**Your tasks**
1. Repeat exactly the lines between and including those that contain "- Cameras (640" and "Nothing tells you". Output no other line.
2. How does the article go on? Write the next part.

**Article**
Thursday, December 21, 2006

AKA Year in Review 2006: The Movies – Part One

The end of 2006 is almost upon us, so it’s time once again to hurl my body onto the burning embers of another year’s worth of popular culture. I notice that I didn’t do this last year, and that this is the first time I’ve done this since 2004. Then, like now, I’ve opted for a Top Twelve rather than a Top Ten. But, before I unveil the list, a few observations…

This year I saw far, far fewer movies than I have in previous years. There are many reasons for this: I was less enthused with what was available to me at any given moment; I seem to have less time to indulge myself; I’m tired. I don’t know where all my leisure time has evaporated to. Some serious lifestyle changes are needed for 2007, but I’ll save that for a different blog entry.

With that in mind, my Top Twelve is composed of what I have seen this year, without cleaving strictly to release dates. Some of this stuff I caught up with on DVD long after original theatrical release, and there’s a wild card as my twelfth entry on the list, as it was something that was made in 1963. But I’m getting ahead of myself…

As a result of my much-reduced movie-viewing (something I hope to address next year), there are some notable omissions – movies that I would imagine would have had a damn good shot at appearing on my Best of The Year list had I seen them. Missing in action, then, are Christopher Nolan’s The Prestige, Joon-ho Bong’s The Host, Kevin Smith’s Clerks II, Guillermo del Toro’s Pan’s Labyrinth and Pedro Almodóvar’s Volver. Well, there’s always next year.

So in alphabetical order, here is the first half of my Top Twelve:

The Black Dahlia – Much-maligned on release, and not without justification, this movie is a colossal mess. The four lead roles are horribly miscast. Fiona Shaw’s manic, mannered performance looks like it has wandered over from another movie entirely. There is far too much plot and story vying for attention that it never really gets. It’s all over the place. That doesn’t stop Brian De Palma’s adaptation of the first part of James Ellroy’s LA Quartet from ending up in my Top Twelve. Audiences looking for noir ended up getting pulp instead, and that’s fine by me. I do so love me some pulp. It may be a mess, but I still loved it.

Casino Royale – Or, as I like to call it, Bond Begins. The icons need rejuvenating now and again. Sometimes it works (Batman Begins, the Doctor Who relaunch) and sometimes it doesn't (Superman Returns, the BBC’s Robin Hood relaunch). Casino Royale worked. Bond films are always entertaining diversions, but they’re rarely rewatchable. You just wander out of the cinema having enjoyed yourself, and forget all about it. Casino Royale strips away all the barnacles that have become encrusted on the 007 mythos over the decades (the gadgets, the girls, the suave debonair one-liners), and takes Bond back to basics. Daniel Craig is phenomenal, playing Bond as a bestial brute of a man. In a neat inversion of the formula, Craig becomes the eye-candy rather than the women, his body a rippling mass of cuts, bruises, cartilage and lethal simian musculature. He fails as often as he succeeds, but fights on with determination and animal cunning. I’d watch it again.

**Data excerpt**
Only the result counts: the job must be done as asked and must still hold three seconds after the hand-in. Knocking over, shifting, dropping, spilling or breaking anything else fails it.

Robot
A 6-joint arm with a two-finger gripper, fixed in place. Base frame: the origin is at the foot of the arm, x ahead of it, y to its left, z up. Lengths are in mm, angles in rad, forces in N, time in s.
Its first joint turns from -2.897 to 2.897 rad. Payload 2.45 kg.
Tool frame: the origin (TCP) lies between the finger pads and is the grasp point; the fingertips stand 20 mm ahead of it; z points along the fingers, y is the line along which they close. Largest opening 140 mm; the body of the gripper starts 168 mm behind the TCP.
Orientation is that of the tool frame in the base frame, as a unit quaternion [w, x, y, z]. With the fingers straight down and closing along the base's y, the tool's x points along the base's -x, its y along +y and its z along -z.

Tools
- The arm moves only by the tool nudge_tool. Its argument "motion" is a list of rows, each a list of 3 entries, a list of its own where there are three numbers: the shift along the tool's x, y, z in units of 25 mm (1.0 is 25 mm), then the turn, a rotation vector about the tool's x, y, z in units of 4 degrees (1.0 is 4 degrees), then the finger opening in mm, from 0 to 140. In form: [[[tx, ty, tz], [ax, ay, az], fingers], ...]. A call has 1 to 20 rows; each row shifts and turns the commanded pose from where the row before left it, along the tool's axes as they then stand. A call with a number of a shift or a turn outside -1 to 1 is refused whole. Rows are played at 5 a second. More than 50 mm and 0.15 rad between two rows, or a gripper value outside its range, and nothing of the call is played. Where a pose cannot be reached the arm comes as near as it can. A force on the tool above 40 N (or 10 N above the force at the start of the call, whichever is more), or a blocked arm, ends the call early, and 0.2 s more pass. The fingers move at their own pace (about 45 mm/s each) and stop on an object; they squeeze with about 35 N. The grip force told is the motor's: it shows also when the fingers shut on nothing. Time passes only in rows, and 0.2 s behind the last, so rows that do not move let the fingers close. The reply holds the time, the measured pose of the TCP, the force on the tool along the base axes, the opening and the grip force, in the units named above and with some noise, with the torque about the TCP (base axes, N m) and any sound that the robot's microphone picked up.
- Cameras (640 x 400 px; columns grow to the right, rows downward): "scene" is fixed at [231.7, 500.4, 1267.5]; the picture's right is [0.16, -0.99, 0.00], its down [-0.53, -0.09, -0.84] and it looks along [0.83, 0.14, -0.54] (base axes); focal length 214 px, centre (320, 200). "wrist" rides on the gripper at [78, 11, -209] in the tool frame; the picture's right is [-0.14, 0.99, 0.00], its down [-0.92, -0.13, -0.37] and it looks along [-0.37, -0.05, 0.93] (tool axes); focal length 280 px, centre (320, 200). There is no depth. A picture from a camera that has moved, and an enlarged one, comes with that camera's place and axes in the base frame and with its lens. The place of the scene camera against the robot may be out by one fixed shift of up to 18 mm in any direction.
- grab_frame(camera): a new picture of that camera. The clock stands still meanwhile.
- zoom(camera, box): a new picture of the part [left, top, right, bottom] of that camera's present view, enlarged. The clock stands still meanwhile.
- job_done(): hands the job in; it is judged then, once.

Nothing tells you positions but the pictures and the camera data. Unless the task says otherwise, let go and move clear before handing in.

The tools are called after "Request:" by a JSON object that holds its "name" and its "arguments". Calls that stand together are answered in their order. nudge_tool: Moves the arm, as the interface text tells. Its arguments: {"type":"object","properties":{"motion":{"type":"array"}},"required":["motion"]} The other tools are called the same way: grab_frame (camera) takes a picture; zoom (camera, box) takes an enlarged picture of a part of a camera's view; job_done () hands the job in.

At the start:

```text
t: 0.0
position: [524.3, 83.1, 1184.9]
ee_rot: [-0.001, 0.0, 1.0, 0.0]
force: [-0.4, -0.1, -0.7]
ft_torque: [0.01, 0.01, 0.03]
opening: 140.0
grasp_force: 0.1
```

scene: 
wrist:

**Task answers**
1.
- Cameras (640 x 400 px; columns grow to the right, rows downward): "scene" is fixed at [231.7, 500.4, 1267.5]; the picture's right is [0.16, -0.99, 0.00], its down [-0.53, -0.09, -0.84] and it looks along [0.83, 0.14, -0.54] (base axes); focal length 214 px, centre (320, 200). "wrist" rides on the gripper at [78, 11, -209] in the tool frame; the picture's right is [-0.14, 0.99, 0.00], its down [-0.92, -0.13, -0.37] and it looks along [-0.37, -0.05, 0.93] (tool axes); focal length 280 px, centre (320, 200). There is no depth. A picture from a camera that has moved, and an enlarged one, comes with that camera's place and axes in the base frame and with its lens. The place of the scene camera against the robot may be out by one fixed shift of up to 18 mm in any direction.
- grab_frame(camera): a new picture of that camera. The clock stands still meanwhile.
- zoom(camera, box): a new picture of the part [left, top, right, bottom] of that camera's present view, enlarged. The clock stands still meanwhile.
- job_done(): hands the job in; it is judged then, once.

Nothing tells you positions but the pictures and the camera data. Unless the task says otherwise, let go and move clear before handing in.

2.
Hidden (Caché) – Michael Haneke’s tale of a middle-class French family terrorised by anonymous videocassettes delivered to their home is both ice-cold and razor-sharp in its forensic dissection of paranoia, guilt, culpability, and personal responsibility. Unsettling and truly brilliant, Hidden would make a nifty double-bill with David Lynch’s Lost Highway.

Inside Man – A heist movie to rank up there with the greats like Dog Day Afternoon (an obvious touchstone for this latest Spike Lee joint). To discuss it would be to spoil it, but I will say that Lee manages to create an exhilarating genre piece that still manages to seamlessly weave in dead-on observations about violence, the media, corporate America and living in post-9/11 New York. Glorious.

Little Children
– An examination of middles-class ennui that makes American Beauty look like the over-praised, overly-mannered Plastic Bag Full Of Nothing that I’ve always known it to be. Aside from the irritating and intrusive omniscient narrator that keeps popping up, this is a corker of a film with possibly Kate Winslet’s finest performance ever. So, so good.

Me and You and Everyone We Know – I have grown to loath the word “quirky”. It has become an all-purpose word that has lost its meaning. It’s hurled at anything that dares to be different or shuns formula and cliché. Miranda July’s beautiful look at how people interact and ache for intimacy and love is exactly the sort of movie that has probably been described as “quirky” many, many times. I would rather call it lovely, funny and uplifting.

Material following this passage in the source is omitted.